DOCUMENT EXCERPT:

診断のポイント
【1】60歳以上。
【2】上腹部痛,腰背部痛。
【3】閉塞性黄疸。
【4】腫瘍マーカー(CA19-9,CEA)の上昇。
【5】新規糖尿病,糖尿病経過中の急激なコントロール不良。
症候の診かた
【1】体重減少:進行した膵癌ではしばしば食思不振が続き,体重減少を認める。
【2】上腹部痛:膵頭部から膵体部にかけての癌では上腹部痛を呈する場合がある。しばしば胃痛と誤診され,上部消化管内視鏡検査のみで異常となしとされてしまうことがあるため注意が必要である。
【3】腰背部痛
❶膵癌は背側の神経叢に浸潤しやすく背部痛をきたしやすい。
❷膵癌の膵管閉塞による膵管内圧上昇もその原因となりうる。
【4】黄疸
❶膵頭部付近の癌では胆管浸潤を認め,閉塞性黄疸を呈する。

EXCERPTED RECORDS:
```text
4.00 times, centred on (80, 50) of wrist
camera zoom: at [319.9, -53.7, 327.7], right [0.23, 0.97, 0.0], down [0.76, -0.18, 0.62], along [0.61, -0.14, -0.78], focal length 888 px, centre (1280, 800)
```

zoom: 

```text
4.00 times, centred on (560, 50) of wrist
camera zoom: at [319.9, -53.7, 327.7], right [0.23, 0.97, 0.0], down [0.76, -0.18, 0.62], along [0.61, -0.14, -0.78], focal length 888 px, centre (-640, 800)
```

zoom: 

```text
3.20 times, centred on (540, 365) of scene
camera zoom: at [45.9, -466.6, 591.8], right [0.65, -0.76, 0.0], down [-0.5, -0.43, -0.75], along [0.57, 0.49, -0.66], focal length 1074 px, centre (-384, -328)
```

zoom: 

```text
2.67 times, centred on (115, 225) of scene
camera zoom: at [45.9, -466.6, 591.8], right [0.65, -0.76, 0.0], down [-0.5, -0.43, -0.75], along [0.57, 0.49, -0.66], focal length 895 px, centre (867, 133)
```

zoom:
* * *
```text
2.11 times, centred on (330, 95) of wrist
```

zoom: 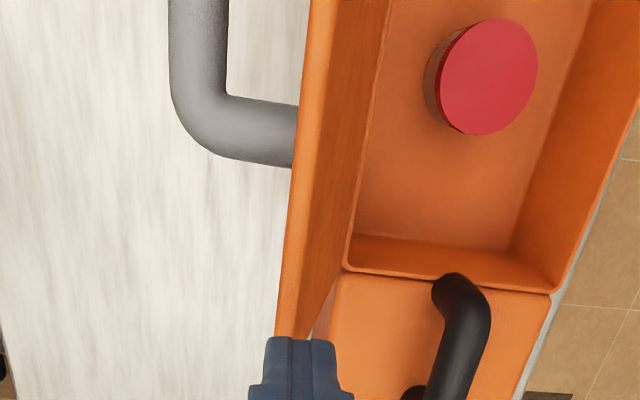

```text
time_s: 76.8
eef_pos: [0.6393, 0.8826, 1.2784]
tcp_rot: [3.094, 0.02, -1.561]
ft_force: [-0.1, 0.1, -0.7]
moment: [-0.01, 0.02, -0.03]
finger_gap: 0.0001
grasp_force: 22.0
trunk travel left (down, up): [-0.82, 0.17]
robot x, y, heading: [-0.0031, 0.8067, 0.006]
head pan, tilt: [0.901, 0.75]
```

TASK: Could you carry on with the document excerpt from where it ends?

EXERCISE RESPONSE:
❷三管合流部より遠位の胆管閉塞では無痛性の胆囊の腫大も伴い,Courvoisier徴候が認められる。
検査所見とその読みかた
【1】血液生化学検査
❶アミラーゼ,リパーゼ,エラスターゼ1などの膵酵素が上昇する場合もあるが特異性は低い。
❷CA19-9やCEAも進行癌で高値を認めるが,スクリーニング検査としての有用性は高くない。
【2】腹部超音波検査:辺縁不整な低エコーの膵内腫瘤(図1a図)や間接所見としての膵管・胆管拡張がみられる(図1b図)。
【3】CT
❶膵癌は血流に乏しい腫瘍であるため,ヨード造影剤を用いたダイナミックCTは重要であり,辺縁不整な乏血性腫瘤として描出される(図2図)。
❷間接所見としての膵管・胆管拡張の所見も大切である。
❸外科切除の決定には周囲の脈管との関係や肝転移などの遠隔転移をチェックする。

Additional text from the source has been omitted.